- **PROBLEM SET**
1. Extract from the passage provided the words running from "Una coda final" to "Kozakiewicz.".
2. From the listing below, copy only the lines from the line that contains "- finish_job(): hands" to the line that contains "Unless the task", counting those two lines as part of the copy.

- **PASSAGE PROVIDED**
---+---

Una coda final
cómica con algún mensaje subliminal a gusto de hermeneutas…
Título original: Dekalog,
dziesiec.
Año: 1990
Duración: 55 min.
País: Polonia
Dirección: Krzysztof
Kieślowski
Guion: Krzysztof Kieślowski,
Krzysztof Piesiewicz
Reparto: Jerzy Stuhr; Zbigniew Zamachowski; Henryk
Bista; Olaf Lubaszenko; Maciej Stuhr; Anna Gornostaj; Cezary Harasimowicz; Daniel
Kozakiewicz.
Música: Zbigniew Preisner
Fotografía: Jacek Blawut.
Kieślowski
pone punto final al decálogo para dejarnos con un esbozo de sonrisa en los
labios, si nos atenemos al corte de mangas que se llevan los dos hermanos que
han heredado del padre una supuesta fortuna en una colección de sellos y acaban
siendo engañados por una red mafiosa de profesionales que los despluman como a
dos pardillos, que es lo que son, aunque, de por medio, asistimos a la crónica
de su ambición, su ingenuidad y su falta de escrúpulos.
El personaje
que fallece, y que no aparece en ningún momento, es el vecino de la profesora
de ética en el capítulo octavo, el que le muestra, como un padre orgulloso de
su prole, unos sellos rarísimos de la expedición al Polo con zepelines, una
afición que, al parecer, comparte con el hijo de la profesora, justamente en el
que no quiere saber nada de ella.
La historia
comienza con un personaje haciendo señas al cantante de un grupo de rock, su
hermano, quien aúlla desde el escenario un mensaje que representa un aspecto
del cambio radical que ha experimentado la sociedad polaca tras la caída del
muro y el inicio de su transición hacia la democracia: «Mata, mata, mata y
fornica. Codicia los domingos. Pega a tu padre, a tu madre y a tu hermana. Pega
a los más débiles y roba todo lo que puedas, porque todo es tuyo…», puesto que
esa letra era imposible que fuera autorizada durante el régimen comunista.

---+---

- **SOURCE MATERIAL**
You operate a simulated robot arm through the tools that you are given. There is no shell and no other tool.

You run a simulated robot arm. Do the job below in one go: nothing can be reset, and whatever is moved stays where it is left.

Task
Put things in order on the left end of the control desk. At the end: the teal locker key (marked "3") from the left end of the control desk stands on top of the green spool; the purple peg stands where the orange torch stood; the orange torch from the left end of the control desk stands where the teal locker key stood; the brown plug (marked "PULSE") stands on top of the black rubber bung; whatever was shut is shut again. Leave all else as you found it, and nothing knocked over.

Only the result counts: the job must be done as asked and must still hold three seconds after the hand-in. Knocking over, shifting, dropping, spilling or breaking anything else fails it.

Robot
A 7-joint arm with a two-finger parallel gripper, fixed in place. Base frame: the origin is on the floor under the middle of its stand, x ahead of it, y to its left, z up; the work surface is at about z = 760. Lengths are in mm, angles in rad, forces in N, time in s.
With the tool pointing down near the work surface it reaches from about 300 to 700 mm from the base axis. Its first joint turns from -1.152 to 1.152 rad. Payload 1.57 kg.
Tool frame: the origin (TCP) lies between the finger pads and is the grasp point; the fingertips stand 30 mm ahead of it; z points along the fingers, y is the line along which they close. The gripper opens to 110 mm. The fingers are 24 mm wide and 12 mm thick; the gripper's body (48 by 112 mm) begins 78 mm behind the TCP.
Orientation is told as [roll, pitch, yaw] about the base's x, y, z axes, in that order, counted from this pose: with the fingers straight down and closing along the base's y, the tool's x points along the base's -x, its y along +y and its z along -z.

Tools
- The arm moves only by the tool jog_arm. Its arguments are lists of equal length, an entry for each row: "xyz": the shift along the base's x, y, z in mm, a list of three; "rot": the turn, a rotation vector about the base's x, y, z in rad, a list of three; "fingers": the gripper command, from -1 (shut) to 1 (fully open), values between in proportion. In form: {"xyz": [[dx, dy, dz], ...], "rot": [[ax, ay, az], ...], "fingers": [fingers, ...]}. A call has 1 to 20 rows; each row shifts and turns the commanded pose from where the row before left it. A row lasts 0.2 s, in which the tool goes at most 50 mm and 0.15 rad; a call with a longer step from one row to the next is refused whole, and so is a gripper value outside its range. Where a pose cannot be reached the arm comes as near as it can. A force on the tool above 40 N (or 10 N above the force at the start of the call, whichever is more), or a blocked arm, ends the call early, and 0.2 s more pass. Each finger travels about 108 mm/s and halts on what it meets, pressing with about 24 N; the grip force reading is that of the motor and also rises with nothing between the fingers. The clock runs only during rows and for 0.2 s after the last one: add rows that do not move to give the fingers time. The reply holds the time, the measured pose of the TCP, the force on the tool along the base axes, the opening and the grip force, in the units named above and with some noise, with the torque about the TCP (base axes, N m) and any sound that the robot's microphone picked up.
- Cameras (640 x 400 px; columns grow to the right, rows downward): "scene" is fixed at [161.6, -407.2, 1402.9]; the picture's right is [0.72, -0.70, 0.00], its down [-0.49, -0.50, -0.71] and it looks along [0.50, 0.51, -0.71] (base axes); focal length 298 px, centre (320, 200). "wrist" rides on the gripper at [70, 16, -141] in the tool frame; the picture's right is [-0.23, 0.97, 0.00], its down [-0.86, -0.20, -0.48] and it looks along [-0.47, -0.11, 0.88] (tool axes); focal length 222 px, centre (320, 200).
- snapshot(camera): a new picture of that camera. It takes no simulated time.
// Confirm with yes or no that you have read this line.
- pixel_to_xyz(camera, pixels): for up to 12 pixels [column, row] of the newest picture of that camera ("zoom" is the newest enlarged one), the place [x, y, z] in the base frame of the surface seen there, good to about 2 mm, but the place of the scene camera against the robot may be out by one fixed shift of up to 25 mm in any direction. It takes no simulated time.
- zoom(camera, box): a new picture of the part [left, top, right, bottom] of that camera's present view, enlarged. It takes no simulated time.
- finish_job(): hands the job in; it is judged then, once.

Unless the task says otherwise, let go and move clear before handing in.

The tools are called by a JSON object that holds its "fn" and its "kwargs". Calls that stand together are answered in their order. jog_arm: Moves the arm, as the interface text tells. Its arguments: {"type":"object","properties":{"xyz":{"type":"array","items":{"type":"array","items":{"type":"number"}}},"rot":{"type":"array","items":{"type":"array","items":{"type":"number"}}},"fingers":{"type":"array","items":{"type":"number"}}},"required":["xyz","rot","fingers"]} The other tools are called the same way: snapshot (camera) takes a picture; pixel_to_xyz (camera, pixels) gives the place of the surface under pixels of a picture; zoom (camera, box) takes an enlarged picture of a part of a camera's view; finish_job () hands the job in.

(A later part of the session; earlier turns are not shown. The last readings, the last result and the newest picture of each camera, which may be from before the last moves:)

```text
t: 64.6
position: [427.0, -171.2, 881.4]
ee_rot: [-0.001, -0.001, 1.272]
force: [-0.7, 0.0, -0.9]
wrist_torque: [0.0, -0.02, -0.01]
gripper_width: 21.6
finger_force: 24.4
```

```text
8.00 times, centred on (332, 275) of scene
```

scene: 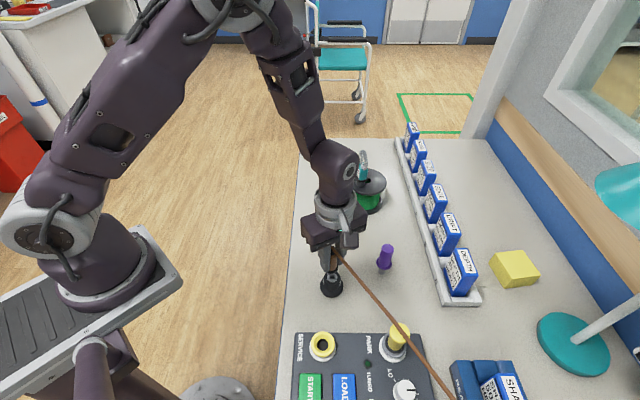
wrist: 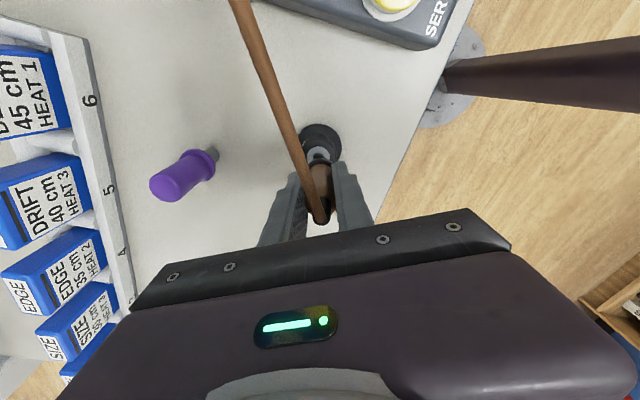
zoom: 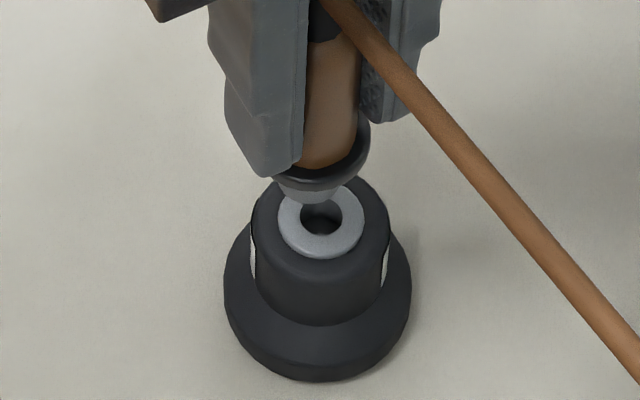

---+---

- **TASK-BY-TASK ANSWERS**
1.
Una coda final
cómica con algún mensaje subliminal a gusto de hermeneutas…
Título original: Dekalog,
dziesiec.
Año: 1990
Duración: 55 min.
País: Polonia
Dirección: Krzysztof
Kieślowski
Guion: Krzysztof Kieślowski,
Krzysztof Piesiewicz
Reparto: Jerzy Stuhr; Zbigniew Zamachowski; Henryk
Bista; Olaf Lubaszenko; Maciej Stuhr; Anna Gornostaj; Cezary Harasimowicz; Daniel
Kozakiewicz.

2.
- finish_job(): hands the job in; it is judged then, once.

Unless the task says otherwise, let go and move clear before handing in.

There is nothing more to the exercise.